Source text:
Un dato molto interessante infine, mai confermato ufficialmente, è quello riguardante le diserzioni frequenti, di chi preferì lasciare i ranghi dell’armata sarda per entrare in quelli delle bande brigantesche. Quello degli sbandati e dei renitenti alla leva, che nei primi anni ‘60 raggiungeva cifre esorbitanti, fu il vero cruccio del nuovo governo. La leva militare obbligatoria imposta all’indomani dell’unificazione era per le famiglie contadine (già gravate da tributi, come la tassa sul macinato) un’ulteriore aggravio al già precario tenore di vita, portando lontano da casa braccia abili al lavoro e quindi fonte di reddito. Per sfuggire alla coscrizione i giovani si davano alla macchia, andando ad ingrossare le fila degli sbandati del disciolto esercito borbonico. Circa 70.000 soldati caduti prigionieri dopo la presa di Gaeta, furono buttati allo sbando. Rinviati a casa laceri ed affamati costituirono in breve nei paesi d’origine un ennesimo problema: un “esercito di bocche da sfamare”. Per sopravvivere furono costretti ad imparare uno dei mestieri più antichi del mondo: quello del ladro. A questa fiumana di sbandati vanno aggiunti inoltre più di 20.000 giovani volontari dell’esercito garibaldino; anch’essi liquidati in fretta e furia da Vittorio Emanuele, dopo che ebbero rischiato la vita per conquistare il Regno delle due Sicilie. Tutti andarono ad accrescere il numero già alto degli operai senza lavoro.

Task directions: Could you give the source text again in full?

Data block:
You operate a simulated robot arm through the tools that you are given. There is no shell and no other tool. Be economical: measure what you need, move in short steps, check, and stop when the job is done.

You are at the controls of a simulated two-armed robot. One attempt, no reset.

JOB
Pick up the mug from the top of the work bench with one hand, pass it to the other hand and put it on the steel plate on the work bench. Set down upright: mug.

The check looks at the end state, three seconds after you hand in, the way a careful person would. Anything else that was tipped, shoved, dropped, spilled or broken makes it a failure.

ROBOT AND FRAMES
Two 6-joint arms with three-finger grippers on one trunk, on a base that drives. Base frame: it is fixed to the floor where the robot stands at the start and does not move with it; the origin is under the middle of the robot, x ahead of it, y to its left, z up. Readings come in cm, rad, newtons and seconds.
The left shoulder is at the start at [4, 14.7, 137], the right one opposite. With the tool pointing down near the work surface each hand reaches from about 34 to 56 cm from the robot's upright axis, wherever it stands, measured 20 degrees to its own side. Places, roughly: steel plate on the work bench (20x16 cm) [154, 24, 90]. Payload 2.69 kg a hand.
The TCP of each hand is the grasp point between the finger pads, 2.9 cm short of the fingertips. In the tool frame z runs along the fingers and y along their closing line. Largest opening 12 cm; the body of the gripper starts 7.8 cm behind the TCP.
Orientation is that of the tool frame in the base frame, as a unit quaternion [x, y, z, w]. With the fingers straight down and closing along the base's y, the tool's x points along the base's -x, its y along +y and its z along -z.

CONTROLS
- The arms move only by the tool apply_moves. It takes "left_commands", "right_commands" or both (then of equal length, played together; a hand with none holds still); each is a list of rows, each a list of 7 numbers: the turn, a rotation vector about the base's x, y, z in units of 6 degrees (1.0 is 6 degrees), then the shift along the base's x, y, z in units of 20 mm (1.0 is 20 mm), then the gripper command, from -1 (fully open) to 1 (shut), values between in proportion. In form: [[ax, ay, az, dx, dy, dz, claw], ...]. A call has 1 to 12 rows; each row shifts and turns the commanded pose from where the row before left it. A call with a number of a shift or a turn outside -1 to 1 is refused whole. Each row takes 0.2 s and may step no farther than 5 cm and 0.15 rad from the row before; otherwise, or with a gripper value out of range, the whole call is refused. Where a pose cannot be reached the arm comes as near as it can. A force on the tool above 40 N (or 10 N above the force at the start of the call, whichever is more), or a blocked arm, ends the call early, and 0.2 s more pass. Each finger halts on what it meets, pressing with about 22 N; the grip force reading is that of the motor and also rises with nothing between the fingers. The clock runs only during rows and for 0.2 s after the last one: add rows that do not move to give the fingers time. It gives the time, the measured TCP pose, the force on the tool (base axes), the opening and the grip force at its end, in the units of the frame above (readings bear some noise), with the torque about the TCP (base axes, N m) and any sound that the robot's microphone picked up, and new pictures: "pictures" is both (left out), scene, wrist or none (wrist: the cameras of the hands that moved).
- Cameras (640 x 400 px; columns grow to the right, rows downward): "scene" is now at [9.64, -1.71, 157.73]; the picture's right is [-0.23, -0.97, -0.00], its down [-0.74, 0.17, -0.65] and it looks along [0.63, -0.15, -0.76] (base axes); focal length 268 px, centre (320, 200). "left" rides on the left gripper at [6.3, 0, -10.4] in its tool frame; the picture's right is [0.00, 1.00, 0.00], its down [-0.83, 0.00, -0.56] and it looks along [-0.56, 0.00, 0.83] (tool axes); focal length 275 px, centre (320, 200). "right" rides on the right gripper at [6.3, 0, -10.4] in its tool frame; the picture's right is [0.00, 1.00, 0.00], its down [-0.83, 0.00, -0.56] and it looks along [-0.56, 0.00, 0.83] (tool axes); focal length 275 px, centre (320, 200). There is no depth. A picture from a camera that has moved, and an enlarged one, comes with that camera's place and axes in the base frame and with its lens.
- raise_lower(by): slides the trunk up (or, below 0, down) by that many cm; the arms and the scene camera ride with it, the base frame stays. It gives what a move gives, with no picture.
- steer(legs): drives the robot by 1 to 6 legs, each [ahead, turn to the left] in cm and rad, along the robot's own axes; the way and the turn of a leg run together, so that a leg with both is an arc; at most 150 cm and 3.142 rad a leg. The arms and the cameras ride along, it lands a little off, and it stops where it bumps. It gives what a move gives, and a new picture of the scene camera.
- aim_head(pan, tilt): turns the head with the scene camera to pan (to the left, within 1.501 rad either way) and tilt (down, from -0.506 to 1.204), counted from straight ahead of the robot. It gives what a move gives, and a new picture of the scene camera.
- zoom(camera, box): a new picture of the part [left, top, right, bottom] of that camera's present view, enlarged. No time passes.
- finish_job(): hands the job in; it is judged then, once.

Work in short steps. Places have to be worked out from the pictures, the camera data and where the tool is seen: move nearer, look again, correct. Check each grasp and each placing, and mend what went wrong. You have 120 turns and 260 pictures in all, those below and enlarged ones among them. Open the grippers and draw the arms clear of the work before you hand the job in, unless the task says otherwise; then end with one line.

Answer to the exercise:
Un dato molto interessante infine, mai confermato ufficialmente, è quello riguardante le diserzioni frequenti, di chi preferì lasciare i ranghi dell’armata sarda per entrare in quelli delle bande brigantesche. Quello degli sbandati e dei renitenti alla leva, che nei primi anni ‘60 raggiungeva cifre esorbitanti, fu il vero cruccio del nuovo governo. La leva militare obbligatoria imposta all’indomani dell’unificazione era per le famiglie contadine (già gravate da tributi, come la tassa sul macinato) un’ulteriore aggravio al già precario tenore di vita, portando lontano da casa braccia abili al lavoro e quindi fonte di reddito. Per sfuggire alla coscrizione i giovani si davano alla macchia, andando ad ingrossare le fila degli sbandati del disciolto esercito borbonico. Circa 70.000 soldati caduti prigionieri dopo la presa di Gaeta, furono buttati allo sbando. Rinviati a casa laceri ed affamati costituirono in breve nei paesi d’origine un ennesimo problema: un “esercito di bocche da sfamare”. Per sopravvivere furono costretti ad imparare uno dei mestieri più antichi del mondo: quello del ladro. A questa fiumana di sbandati vanno aggiunti inoltre più di 20.000 giovani volontari dell’esercito garibaldino; anch’essi liquidati in fretta e furia da Vittorio Emanuele, dopo che ebbero rischiato la vita per conquistare il Regno delle due Sicilie. Tutti andarono ad accrescere il numero già alto degli operai senza lavoro.